Present the file with a 2–3 sentence headline of the most important finding from the report. Don't recap the whole thing — the user is about to read it.
---
## Quality Checklist
Before delivering, verify:
- Every claim is grounded in transcript evidence
- All 14 sections are substantive (or honestly marked as "no signal")
- Action items have owners and timelines
- Subtext analysis goes beyond surface-level observations
- Coaching notes reference specific moments, not generic advice
- Grades are justified with evidence
- The tone is direct and honest, not diplomatic
- Concepts are explained clearly for a non-specialist
- Strategic implications connect to the user's actual goals
- The "Bottom Line" section is genuinely useful, not a restatement of the summary
---
## Edge Cases
- **Very short transcript (under ~500 words):** Note that confidence is limited. Still produce the report, but flag that several sections may be thin.
- **Multiple meetings combined in one transcript:** Ask the user to clarify which meeting to analyse, or analyse the most substantial one and note the others.
- **No clear "user" / observer-only transcript:** Grade the most senior or most active participant on the presenting side.

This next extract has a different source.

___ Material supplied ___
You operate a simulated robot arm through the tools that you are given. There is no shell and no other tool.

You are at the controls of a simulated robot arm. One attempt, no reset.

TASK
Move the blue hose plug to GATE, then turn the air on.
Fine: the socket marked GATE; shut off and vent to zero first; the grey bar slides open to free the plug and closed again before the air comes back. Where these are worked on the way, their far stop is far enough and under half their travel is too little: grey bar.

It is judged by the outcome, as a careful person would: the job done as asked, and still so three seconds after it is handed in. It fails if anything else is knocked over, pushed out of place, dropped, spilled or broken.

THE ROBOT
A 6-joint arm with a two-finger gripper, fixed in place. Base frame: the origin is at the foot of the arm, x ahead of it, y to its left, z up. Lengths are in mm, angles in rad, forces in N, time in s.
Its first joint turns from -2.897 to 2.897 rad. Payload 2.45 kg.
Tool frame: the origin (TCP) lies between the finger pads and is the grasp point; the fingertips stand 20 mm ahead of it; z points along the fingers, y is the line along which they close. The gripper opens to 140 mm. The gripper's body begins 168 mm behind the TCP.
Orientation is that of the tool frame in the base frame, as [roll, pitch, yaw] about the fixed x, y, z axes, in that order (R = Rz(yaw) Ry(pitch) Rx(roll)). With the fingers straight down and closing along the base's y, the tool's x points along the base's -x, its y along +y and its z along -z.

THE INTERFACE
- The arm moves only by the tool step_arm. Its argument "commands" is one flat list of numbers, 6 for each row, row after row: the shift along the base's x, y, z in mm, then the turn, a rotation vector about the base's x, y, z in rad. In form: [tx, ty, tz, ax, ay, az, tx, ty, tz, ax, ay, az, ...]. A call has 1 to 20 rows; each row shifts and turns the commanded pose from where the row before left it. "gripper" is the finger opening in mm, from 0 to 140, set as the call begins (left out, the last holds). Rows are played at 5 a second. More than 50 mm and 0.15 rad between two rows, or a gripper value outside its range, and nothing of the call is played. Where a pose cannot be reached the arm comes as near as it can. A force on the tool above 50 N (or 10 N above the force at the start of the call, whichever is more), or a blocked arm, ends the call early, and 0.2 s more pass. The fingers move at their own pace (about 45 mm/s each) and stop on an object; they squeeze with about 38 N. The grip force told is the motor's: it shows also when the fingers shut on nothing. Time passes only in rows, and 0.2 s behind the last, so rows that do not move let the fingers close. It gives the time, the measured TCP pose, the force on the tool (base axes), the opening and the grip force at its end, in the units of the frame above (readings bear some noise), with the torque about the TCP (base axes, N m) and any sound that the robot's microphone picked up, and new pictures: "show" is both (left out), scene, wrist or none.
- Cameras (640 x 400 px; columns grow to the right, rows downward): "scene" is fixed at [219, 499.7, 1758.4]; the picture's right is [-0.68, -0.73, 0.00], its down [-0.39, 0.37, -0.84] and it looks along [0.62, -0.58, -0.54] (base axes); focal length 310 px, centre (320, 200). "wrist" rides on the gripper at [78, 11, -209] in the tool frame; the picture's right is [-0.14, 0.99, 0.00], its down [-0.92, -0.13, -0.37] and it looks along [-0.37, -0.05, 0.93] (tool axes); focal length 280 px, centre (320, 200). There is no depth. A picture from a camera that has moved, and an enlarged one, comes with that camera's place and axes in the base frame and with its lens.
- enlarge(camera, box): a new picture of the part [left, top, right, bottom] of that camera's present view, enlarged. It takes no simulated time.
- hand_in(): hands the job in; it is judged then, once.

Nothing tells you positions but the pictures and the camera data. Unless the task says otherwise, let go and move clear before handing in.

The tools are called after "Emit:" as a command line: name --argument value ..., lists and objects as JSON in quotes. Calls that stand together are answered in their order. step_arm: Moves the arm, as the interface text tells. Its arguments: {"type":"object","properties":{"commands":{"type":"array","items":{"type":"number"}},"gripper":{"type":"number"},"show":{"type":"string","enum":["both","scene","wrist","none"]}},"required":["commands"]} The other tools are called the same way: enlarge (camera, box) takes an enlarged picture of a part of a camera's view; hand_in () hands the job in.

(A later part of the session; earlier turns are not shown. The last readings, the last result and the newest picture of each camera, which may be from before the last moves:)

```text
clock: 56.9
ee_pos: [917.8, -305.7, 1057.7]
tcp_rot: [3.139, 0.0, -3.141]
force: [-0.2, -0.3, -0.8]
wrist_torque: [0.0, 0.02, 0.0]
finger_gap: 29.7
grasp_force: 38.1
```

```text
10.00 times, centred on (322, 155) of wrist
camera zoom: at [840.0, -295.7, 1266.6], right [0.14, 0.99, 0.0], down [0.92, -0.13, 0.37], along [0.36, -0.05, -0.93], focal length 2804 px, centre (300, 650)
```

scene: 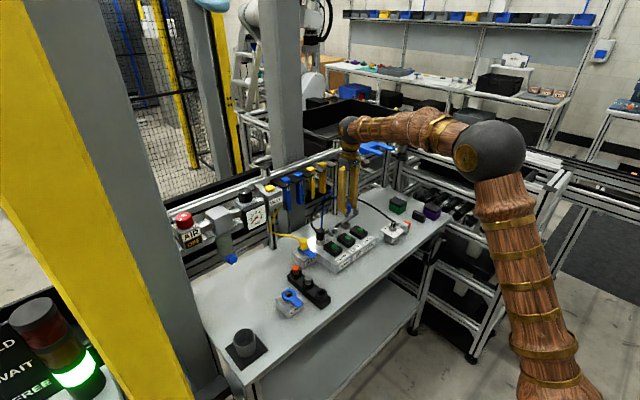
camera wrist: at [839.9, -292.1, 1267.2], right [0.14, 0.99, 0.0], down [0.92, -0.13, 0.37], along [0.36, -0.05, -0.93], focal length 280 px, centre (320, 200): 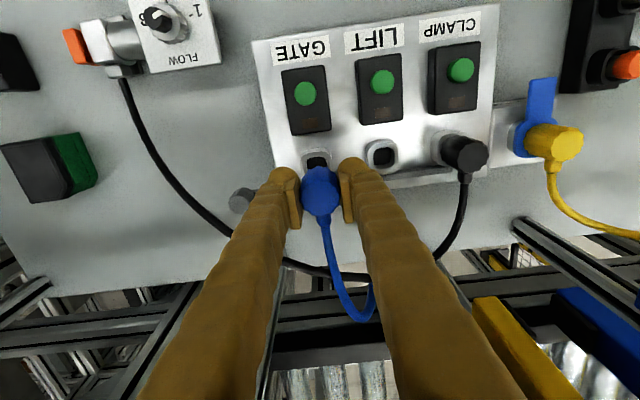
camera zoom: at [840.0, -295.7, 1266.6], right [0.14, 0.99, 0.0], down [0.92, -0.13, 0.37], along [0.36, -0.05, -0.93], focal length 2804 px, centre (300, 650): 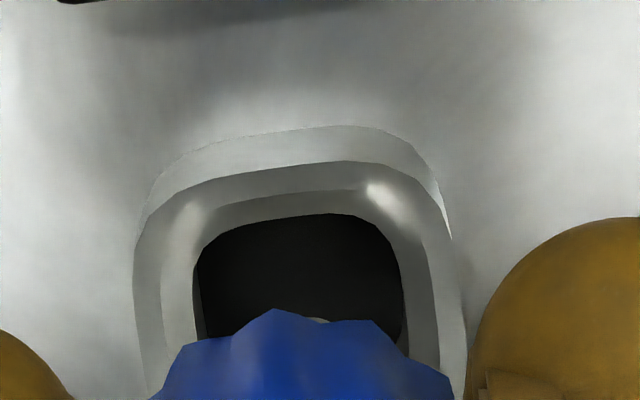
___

State who you're grading at the top of the report.
- **Transcript with poor speaker labels ("Speaker 1", "Speaker 2"):** Infer roles from content and label them inferred (e.g. "Speaker 1 (likely the buyer)").
- **Granola/Otter URL that returns no transcript content via web_fetch:** Tell the user the link didn't return readable content and ask them to either make it public, upload the file, or paste the text.